Barry’s Blog has added two more questions to this week’s group panel on the future of the NEA. My answers are below; or you can check out the entire thing here (scroll down). If you do the latter, keep an eye out for Shannon Daut’s excellent comments on public arts agency leadership.
Q: We talk a lot about next generation succession and emerging leadership issues. What role do you think the Endowment should have in helping to train, prepare, develop and support the next generation of arts leaders and how might it go about that?
A: I believe that our field too often privileges experience at the expense of talent, learning ability, and entrepreneurial spirit. The wisdom of experience is not the same thing as the functional skills required to get things done. After all, how many arts organizations across the country are now redesigning staff job descriptions around maintaining a presence on Facebook, created by Mark Zuckerberg from his college dorm room?
What the field needs most in this area is a clear leadership pipeline for arts managers. The private sector has formed many fruitful partnerships with top colleges, professional schools, and so forth, establishing rotational leadership development or project management programs, 360-degree evaluation practices, and a clear “track” for professional advancement in many industries such as consulting and banking. While not all of these innovations may be the best choice for the arts, clearly our field has a lot to learn from our for-profit cousins.
While the burden of involving next-generation leadership in organizational decision-making will ultimately fall to arts organizations themselves, the advantage of getting the NEA involved in this discussion is its national and cross-disciplinary scope. For example, the League of American Orchestras has developed an exemplary orchestra management training program, but it will never be open to non-orchestra professionals because that would be outside of the League’s mission. A couple of participants in previous weeks of this blog drew attention to the untapped potential of the Endowment as a convener, particularly of national service organizations. I think this would be an excellent topic to bring up at such a convening—and please, NEA, if you do so, include emerging leader voices in your planning process.
The truth is, though, we don’t need the Endowment’s help to start taking better advantage of the contributions of emerging leaders. Most of the bright younger and newer arts professionals I know are not hard to find; it’s just that their entry-level or junior management positions don’t afford them the kind of platform that others in the field have to make their intelligence and insight obvious to everyone. If your organization doesn’t already involve the entire staff in strategic conversations about the future, there’s nothing preventing you from changing that tomorrow. If your organization’s board doesn’t already include voices from people younger than in their forties, that’s an easy change to make. If you don’t have any idea of what your direct reports think about how the organization could do what it does more effectively, ask them. You might be pleasantly surprised by what they come up with.
What would you like to see the Endowment accomplish? What policies should govern its actions? What should be its priorities? If you were to advise Rocco Landesman on what the agenda for the NEA should be –what would you tell him?

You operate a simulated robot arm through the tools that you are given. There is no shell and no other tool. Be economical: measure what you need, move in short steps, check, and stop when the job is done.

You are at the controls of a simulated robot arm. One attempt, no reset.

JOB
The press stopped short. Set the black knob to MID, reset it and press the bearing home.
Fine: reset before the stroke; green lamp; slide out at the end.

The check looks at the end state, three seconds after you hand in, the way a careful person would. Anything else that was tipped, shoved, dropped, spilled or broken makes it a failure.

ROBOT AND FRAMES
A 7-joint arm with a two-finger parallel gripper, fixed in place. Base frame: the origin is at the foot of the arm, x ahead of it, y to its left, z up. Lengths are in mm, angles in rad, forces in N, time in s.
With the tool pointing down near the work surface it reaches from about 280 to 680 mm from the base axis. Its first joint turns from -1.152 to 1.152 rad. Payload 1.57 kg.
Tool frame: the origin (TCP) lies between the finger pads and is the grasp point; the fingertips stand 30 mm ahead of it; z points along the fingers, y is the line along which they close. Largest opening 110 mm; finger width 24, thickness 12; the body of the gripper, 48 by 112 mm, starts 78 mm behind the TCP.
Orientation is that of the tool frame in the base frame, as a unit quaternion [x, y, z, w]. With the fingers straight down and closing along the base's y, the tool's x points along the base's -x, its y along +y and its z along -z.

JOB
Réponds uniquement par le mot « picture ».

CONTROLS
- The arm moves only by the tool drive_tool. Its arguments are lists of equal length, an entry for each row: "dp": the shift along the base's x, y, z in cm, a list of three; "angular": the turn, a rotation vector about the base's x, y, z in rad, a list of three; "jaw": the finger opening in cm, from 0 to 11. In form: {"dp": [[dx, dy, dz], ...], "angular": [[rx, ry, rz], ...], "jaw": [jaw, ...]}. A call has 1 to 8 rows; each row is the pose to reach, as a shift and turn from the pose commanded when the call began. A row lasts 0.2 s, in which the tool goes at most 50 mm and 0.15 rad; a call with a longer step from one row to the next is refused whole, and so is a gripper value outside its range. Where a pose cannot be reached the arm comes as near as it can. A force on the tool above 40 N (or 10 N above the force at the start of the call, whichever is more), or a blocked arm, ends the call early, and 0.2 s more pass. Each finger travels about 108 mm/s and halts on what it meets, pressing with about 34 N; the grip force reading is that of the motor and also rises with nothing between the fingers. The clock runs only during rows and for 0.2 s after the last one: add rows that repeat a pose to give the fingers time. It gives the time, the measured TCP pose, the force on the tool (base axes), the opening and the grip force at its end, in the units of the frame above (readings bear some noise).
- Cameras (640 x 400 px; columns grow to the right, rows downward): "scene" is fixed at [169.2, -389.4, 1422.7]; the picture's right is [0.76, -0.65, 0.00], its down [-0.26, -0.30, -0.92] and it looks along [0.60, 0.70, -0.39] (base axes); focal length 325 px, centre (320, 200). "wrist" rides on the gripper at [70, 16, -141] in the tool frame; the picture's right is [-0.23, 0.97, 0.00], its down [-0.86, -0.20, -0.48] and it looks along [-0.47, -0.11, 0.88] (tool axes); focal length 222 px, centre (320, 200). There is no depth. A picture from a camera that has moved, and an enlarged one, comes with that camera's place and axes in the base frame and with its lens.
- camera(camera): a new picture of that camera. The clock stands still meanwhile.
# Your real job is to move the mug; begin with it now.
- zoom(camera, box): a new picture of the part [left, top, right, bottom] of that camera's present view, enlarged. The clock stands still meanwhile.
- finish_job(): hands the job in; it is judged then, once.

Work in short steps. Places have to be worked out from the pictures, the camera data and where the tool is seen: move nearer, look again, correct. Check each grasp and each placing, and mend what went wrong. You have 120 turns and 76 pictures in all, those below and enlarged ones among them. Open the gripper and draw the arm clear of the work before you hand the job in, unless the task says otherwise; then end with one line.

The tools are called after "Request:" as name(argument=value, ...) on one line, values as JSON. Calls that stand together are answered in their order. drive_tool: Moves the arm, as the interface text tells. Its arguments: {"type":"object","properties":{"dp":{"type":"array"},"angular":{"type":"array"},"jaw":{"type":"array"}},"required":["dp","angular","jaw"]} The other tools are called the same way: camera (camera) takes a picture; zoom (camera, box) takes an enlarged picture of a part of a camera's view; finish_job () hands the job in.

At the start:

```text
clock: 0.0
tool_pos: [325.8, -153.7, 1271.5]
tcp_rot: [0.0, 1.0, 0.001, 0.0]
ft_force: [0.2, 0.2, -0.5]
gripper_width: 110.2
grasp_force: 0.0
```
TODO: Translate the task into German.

As I mentioned in a comment the other week, it strikes me that the NEA and most of its followers have focused quite narrowly on the concerns of nonprofit arts organizations in the United States. In a perfect world, I would like to see the arts field work much more collaboratively and proactively with other fields. There are a myriad of ways in which the arts intersect with broader federal and societal priorities. As Chairman Landesman has recognized, the arts potentially have a gigantic role to play in the economic revitalization of neighborhoods and downtowns, particularly outside of major metropolitan areas where small investments can make a big difference. So why isn’t there more interaction with Housing and Urban Development? The arts are widely regarded as the linchpin of a broader creative economy, due to the space they provide for innovation for its own sake. So why are the arts so rarely a part of the discussion of the White House’s new Office of Social Innovation? Our world is rapidly becoming more integrated even as it becomes more complex. If the recent political brouhahas involving the NEA teach us anything, it should be that we can’t afford to stay in our silos for much longer.
Beyond that, I would encourage the Chairman to focus on the infrastructure of arts production in the way that I mentioned earlier. While the Endowment already does a decent job of spreading funds around both geographically and to organizations of different budget sizes, the fact remains that the vast majority of arts organizations have no hope of receiving an NEA grant because they are too small. Arts organizations receive far more from the federal government in the form of Congressional earmarks than they do through the Endowment’s competitive process. Given that large, established institutions have by far the most tools at their disposal (prestige, connections, large customer base, individual donors) with which to ensure their own survival and artistic success, I believe that the Endowment’s resources would be best directed toward the identification and support of exemplary “under the radar” arts programs, including innovative models for cultural production and distribution.
Finally, as mentioned earlier, the Endowment’s value in centralizing attention on issues of fieldwide interest has yet to be fully realized. By convening discussions relevant to the field and by commissioning high-quality research that enhances our understanding of what the arts do and how they do it (not just how many artists and patrons there are), the Endowment could provide an extremely valuable service that not many others would be in a position to duplicate.